Gerhard Richter

Hors Les Murs From 29.06.2017 to 26.11.2017

© Gerhard Richter. Photo Fondation Louis Vuitton / Martin Argyroglo

Place
Espace Louis Vuitton Beijing
China World Mall South Zone W. Bldg. 1 Jianguomenwai Ave.
Beijing
Phone
T. +86 216 1332 856
Hours
Open everyday From 11 a.m. to 7 p.m.

On the occasion of its opening, the Espace Louis Vuitton Beijing is pleased to announce the presentation of an unprecedented exhibition dedicated to German artist Gerhard Richter. This presentation has been produced in the framework of the Fondation Louis Vuitton’s “Hors-les-murs” program, showcasing previously unseen holdings of its collection at the Espaces Culturels Louis Vuitton Tokyo, München, Venezia and Beijing, thus carrying out the Fondation’s intent to mount international projects and make them accessible to a broader public.

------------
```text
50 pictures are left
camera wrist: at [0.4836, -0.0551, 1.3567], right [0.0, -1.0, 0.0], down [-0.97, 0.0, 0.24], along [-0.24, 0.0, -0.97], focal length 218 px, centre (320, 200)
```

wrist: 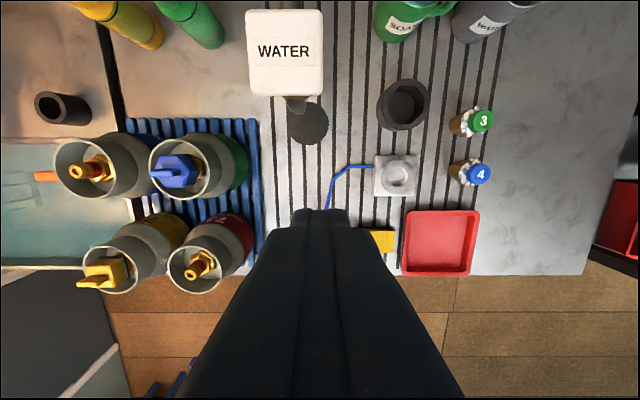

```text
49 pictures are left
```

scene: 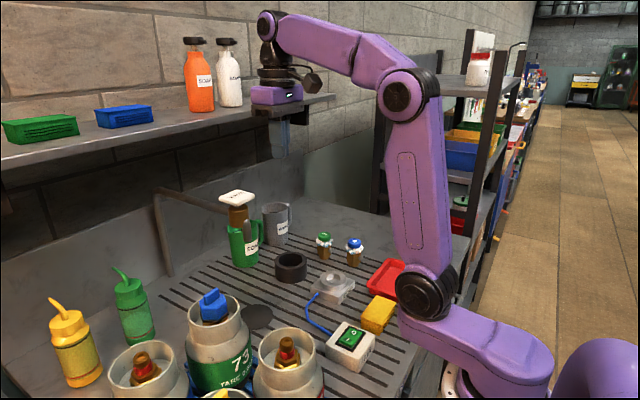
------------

Working alongside but never fully embracing the late 20th century art movements such as Abstract Expressionism, Pop Art, Minimalism, and Conceptualism, Richter has consistently absorbed many of their ideas whilst remaining sceptical of their grand artistic and philosophical ideologies. This is evidenced through the artist’s remarkably varied body of work, including photography-based portraits, landscape and still-life paintings, gestural and monochrome abstractions, and colour chart grid paintings, where themes of chance, realism and abstraction are prominent.

In 2008, the National Art Museum of China presented for the first time the work of Gerhard Richter with a series of paintings from 1963 to 2007. Today, the Espace Louis Vuitton Beijing invites the public to continue the discovery of this internationally recognized artist. 

Richter is an iconic artist of the Fondation Louis Vuitton Collection, which holds a number of his very significant works. A whole room was devoted to Richter’s work at the inauguration of the building in 2014. It was thus obvious to show a version never before exposed – Version VII – of Richter’s kaleidoscopic work, 4900 Colours (2007) in this new venue of Beijing. Composed of 196 panels, each consisting of 25 coloured squares that can be arranged in 11 core configurations, this work pursues the artist’s early investigation of colour field paintings which he began creating in 1966 by replicating, in large scale, industrial colour charts produced by paint manufacturers. It epitomizes Richter’s practice, and his constant quest to ultimately “desubjectivise” painting. In this regard, it seemed important to show a work emblematic of the artist’s oeuvre in painting, which is the privileged medium of Western tradition.

Also part of the Fondation’s collection, Strip (920-1), Strip (921-2) and Strip (921-5) (2011) are presented to further enhance the artist’s interest in the relationship between painting and photography, these works being in fact digital prints of augmented photographs taken of a previous squeegee painting created by the artist in 1990.

THE ARTIST

Gerhard Richter

Initially working in the academic tradition taught at Dresden Art Academy (in East Germany at that time), Gerhard Richter took up photography in the early 1960s, continuing on from the "capitalist realism" of his early works, reflecting upon painting and the purpose of art.

Marked by the experience of the war years, he found in this medium a critical distance from which to approach subjects in which politics and history are closely linked to the personal realm. Throughout his career, Richter has reproduced magazine and newspaper photographs as well as his own photographs of friends and family. At the same time he has developed a form of abstraction using coloured lines, gestural abstraction and monochrome. In this way, Richter revisits – not without an ironic distance – the history of painting, romantic and sublime themes, and geometric and lyrical abstraction. More than a parallelism, this coexistence between figuration and abstraction is like a mise en abyme, echoing the material depth of the “scratched” surface and of photographic elements perceived through other layers, or the mental depth in form of certain titles that refer to atmospheres, natural elements or people’s names. Rather than being reductive and conceptual, this lifetime’s research is radical in the way it hesitates between erasing and revealing.